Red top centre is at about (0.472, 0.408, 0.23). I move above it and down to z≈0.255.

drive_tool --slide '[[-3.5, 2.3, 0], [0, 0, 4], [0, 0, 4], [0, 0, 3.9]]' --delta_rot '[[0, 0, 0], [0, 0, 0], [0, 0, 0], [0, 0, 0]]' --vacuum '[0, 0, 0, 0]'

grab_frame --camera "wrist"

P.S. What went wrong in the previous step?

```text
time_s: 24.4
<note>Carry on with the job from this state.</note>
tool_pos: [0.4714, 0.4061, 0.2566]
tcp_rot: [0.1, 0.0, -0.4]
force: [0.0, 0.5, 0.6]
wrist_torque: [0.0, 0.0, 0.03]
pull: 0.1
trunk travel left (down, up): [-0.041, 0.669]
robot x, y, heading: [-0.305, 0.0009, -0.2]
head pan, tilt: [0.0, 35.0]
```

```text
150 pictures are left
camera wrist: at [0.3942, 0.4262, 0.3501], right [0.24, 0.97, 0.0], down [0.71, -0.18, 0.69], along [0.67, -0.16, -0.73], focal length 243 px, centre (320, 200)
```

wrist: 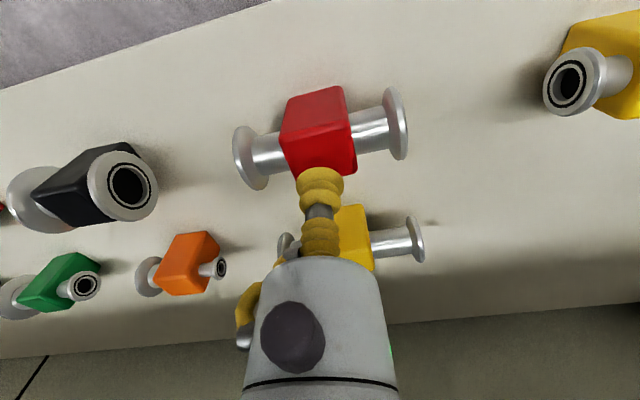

- _What you should do_:
Do not include the pictures. Quote only the lines from the line with "P.S. What went wrong in the previous step?" through the end of the material, both ends included, exactly. Format the lines as a JSON array of strings and drop empty lines.

- _Solution below_:
[
  "P.S. What went wrong in the previous step?",
  "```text",
  "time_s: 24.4",
  "<note>Carry on with the job from this state.</note>",
  "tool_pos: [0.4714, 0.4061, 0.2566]",
  "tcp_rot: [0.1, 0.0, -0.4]",
  "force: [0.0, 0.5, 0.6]",
  "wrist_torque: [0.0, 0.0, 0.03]",
  "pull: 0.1",
  "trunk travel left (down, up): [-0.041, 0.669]",
  "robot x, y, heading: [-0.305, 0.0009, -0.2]",
  "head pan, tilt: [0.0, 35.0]",
  "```",
  "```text",
  "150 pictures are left",
  "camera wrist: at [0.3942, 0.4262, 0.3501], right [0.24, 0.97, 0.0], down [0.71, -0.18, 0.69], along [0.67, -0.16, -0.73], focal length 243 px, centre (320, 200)",
  "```",
  "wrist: "
]